= TASK DESCRIPTION =
Copy out the line that contains "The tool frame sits", the line that contains "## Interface", and every line between them, exactly, and nothing else. The answer is a numbered list with one line in each place and no blank lines.
***** DATA EXCERPT *****
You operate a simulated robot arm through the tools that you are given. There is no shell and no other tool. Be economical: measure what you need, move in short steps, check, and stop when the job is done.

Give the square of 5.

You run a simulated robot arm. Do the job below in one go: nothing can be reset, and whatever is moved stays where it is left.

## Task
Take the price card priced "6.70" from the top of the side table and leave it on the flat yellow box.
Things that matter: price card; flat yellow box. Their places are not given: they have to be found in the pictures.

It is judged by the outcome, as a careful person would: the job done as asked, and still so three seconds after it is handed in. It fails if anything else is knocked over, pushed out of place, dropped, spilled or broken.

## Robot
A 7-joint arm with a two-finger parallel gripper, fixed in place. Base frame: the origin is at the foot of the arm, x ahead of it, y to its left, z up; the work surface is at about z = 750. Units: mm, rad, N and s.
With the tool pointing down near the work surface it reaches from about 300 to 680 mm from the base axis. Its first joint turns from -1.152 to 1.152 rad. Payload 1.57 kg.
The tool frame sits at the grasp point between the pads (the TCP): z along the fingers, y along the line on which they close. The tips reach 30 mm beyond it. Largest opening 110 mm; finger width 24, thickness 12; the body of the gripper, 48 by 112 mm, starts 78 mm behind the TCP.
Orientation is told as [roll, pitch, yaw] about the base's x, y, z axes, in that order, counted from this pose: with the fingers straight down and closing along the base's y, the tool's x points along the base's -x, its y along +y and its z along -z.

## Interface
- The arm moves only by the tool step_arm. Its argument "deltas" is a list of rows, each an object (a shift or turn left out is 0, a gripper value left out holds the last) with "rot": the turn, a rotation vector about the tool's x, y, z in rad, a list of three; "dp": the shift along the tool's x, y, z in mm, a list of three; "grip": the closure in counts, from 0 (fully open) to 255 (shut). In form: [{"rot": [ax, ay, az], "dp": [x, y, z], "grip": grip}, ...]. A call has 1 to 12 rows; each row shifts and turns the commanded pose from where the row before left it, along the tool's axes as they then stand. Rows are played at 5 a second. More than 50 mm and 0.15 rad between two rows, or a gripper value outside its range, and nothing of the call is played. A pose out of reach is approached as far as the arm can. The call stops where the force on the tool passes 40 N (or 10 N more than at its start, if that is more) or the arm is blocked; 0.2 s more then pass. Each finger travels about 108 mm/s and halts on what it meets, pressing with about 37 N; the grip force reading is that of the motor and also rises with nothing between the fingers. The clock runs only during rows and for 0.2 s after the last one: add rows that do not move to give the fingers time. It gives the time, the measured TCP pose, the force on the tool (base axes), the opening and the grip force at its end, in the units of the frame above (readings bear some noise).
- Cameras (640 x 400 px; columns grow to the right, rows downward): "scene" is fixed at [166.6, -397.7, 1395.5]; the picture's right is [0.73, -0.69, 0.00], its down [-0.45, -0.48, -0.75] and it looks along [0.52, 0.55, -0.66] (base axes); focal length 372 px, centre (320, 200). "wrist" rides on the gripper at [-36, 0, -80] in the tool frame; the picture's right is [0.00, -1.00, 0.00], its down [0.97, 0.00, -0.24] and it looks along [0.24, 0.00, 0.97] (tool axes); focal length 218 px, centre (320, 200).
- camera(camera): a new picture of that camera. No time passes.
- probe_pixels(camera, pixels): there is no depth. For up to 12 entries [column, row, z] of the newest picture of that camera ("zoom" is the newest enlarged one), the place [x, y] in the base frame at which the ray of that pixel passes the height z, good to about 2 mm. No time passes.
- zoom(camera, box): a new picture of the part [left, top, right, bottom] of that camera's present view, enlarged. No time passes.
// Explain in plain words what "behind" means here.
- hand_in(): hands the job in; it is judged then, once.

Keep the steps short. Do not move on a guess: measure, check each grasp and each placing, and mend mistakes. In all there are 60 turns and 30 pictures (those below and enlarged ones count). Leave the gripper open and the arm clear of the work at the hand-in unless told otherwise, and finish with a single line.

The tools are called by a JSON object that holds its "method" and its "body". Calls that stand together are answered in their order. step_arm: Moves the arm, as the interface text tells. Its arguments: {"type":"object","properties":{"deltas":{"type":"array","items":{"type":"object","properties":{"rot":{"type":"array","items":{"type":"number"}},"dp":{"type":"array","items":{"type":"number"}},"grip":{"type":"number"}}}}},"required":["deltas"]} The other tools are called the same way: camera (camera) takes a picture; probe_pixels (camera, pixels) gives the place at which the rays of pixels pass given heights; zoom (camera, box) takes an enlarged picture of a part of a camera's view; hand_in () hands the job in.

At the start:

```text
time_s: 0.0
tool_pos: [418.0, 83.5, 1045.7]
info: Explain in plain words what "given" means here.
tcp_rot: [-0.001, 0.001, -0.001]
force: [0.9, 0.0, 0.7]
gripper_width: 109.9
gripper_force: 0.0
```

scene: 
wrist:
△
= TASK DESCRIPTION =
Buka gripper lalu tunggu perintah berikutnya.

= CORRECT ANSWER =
*****
= CORRECT ANSWER =
1. The tool frame sits at the grasp point between the pads (the TCP): z along the fingers, y along the line on which they close. The tips reach 30 mm beyond it. Largest opening 110 mm; finger width 24, thickness 12; the body of the gripper, 48 by 112 mm, starts 78 mm behind the TCP.
2. Orientation is told as [roll, pitch, yaw] about the base's x, y, z axes, in that order, counted from this pose: with the fingers straight down and closing along the base's y, the tool's x points along the base's -x, its y along +y and its z along -z.
3. ## Interface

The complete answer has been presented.